Dahan a-t-il eu raison de pièger Morano?

Discussion animée, ce matin, en conférence de rédaction, un peu avant et encore après, autour du

canular téléphonique de Gérald Dahan – qui, se faisant passer pour Louis Aliot, le numéro 2 du Front national, a téléphoné à Nadine Morano, ex-ministre, figure de la Sarkozie, candidate UMP en ballottage défavorable en Meurthe-et-Moselle, visiblement à cran et, comme le confirme la conversation bidon diffusée chez nos confrères de Sud-Radio, prête à de sérieuses compromissions idéologiques pour sauver son siège.

Objets du débat: Dahan a-t-il eu raison d’avancer masqué? A-t-il fait oeuvre de journaliste ou d’humoriste? A-t-on raison de traiter ce sujet comme un fait politique?

Thèse: oui, Gérald Dahan a bien fait. Certes, sur la forme, la méthode est discutable, mais le fond est tellement grave qu’elle, la méthode, est tout ce qu’il y a de plus justifiée. Une candidate qui s’assoit aussi éhontément sur les valeurs et les consignes de son parti, il faut le faire savoir, peu importe comment. La fin justifie les moyens.

Antithèse: non, Gérald Dahan, qui est un amuseur, n’a pas à faire le travail d’un journaliste (travail qui, en l’occurrence, ne fait rire personne, alors que c’est sa raison d’être), a fortiori en utilisant un procédé que la déontologie réprouve – selon notre Good Book, un journaliste doit toujours avancer démasqué. Circonstance aggravante: les médias voraces se sont jetés sur l’info ainsi générée comme… un candidat de la droite républicaine aux abois sur ses électeurs frontistes, lui donnant un impact et un statut qui naviguent largement au-delà du cercle des amuseurs.

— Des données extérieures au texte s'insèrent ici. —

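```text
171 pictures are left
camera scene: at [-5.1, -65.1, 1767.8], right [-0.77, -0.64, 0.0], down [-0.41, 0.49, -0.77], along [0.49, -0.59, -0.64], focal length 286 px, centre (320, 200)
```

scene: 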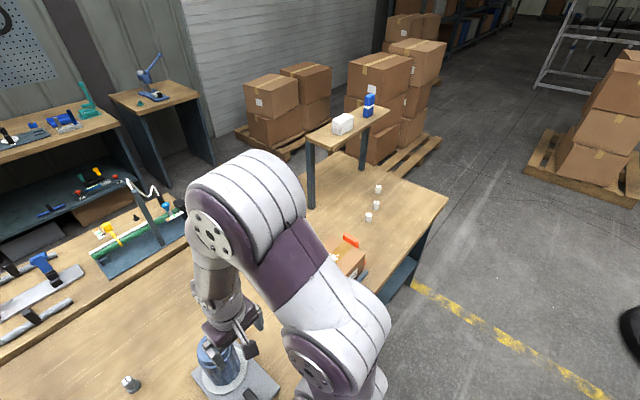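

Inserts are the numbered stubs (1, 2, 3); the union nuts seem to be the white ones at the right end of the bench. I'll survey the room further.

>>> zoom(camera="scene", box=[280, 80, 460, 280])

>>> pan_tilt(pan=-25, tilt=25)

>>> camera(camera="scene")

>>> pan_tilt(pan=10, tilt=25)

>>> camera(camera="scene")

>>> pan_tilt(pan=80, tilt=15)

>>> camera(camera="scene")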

L’air de rien, la question agace la profession depuis longtemps. En France, elle se pose à chaque fois que la télévision diffuse un reportage en caméra cachée. Elle nous a agités quand Florence Aubenas, intègre parmi les intègres, a manié anonymement la serpillière pendant des mois pour témoigner, dans Le Quai de Ouistreham, de la condition insupportable des femmes de ménage. Ou, plus proche de l’affaire du jour, plus anecdotique aussi, quand nous ou d’autres avons repris, pour nous en amuser, des confidences extorqués à l’insu de leur plein gré à un joueur de foot ou à une star du cinéma par un Lafesse ou un Laurent Bafie.

Mon avis? Normand.

En tant que citoyen, je me réjouis de voir ainsi dévoilée une stratégie politique de rapprochement avec le FN dont on peut penser ce qu’on veut mais qui, en tout état de cause, dresse un portrait plus franc d’une putative représentante de la Nation à l’Assemblée nationale. Au moins, ses électeurs savent pour qui ils votent.

En tant que journaliste, je réprouve – ou plutôt: je ne l’aurais pas fait. A L’Express, nous avons refusé des enregistrements privés réalisés sans l’accord des intéressés, et continuerons à les refuser. Et les journalistes de L’Express se présentent avec leur carte de presse sur le front quand ils travaillent sur le terrain, quitte à manquer l’exclu qui tue – ou à se faire bousculer par des gros bras.

En tant que rédacteur en chef, je ne pouvais pas, ce matin, négliger l’imposture – parce que je suis un citoyen, parce que l’information nous a paru suffisamment importante pour passer outre mes réticences, parce que je ne suis pas un pur esprit et que tous nos confrères et néanmoins concurrents en ayant fait leurs choux gras, il était hors de question de les laisser se partager le gâteau, parce qu’enfin, sur Internet, laisser filer une info pareille, quand elle est partout, commentée, enrichie, développée, c’est faute.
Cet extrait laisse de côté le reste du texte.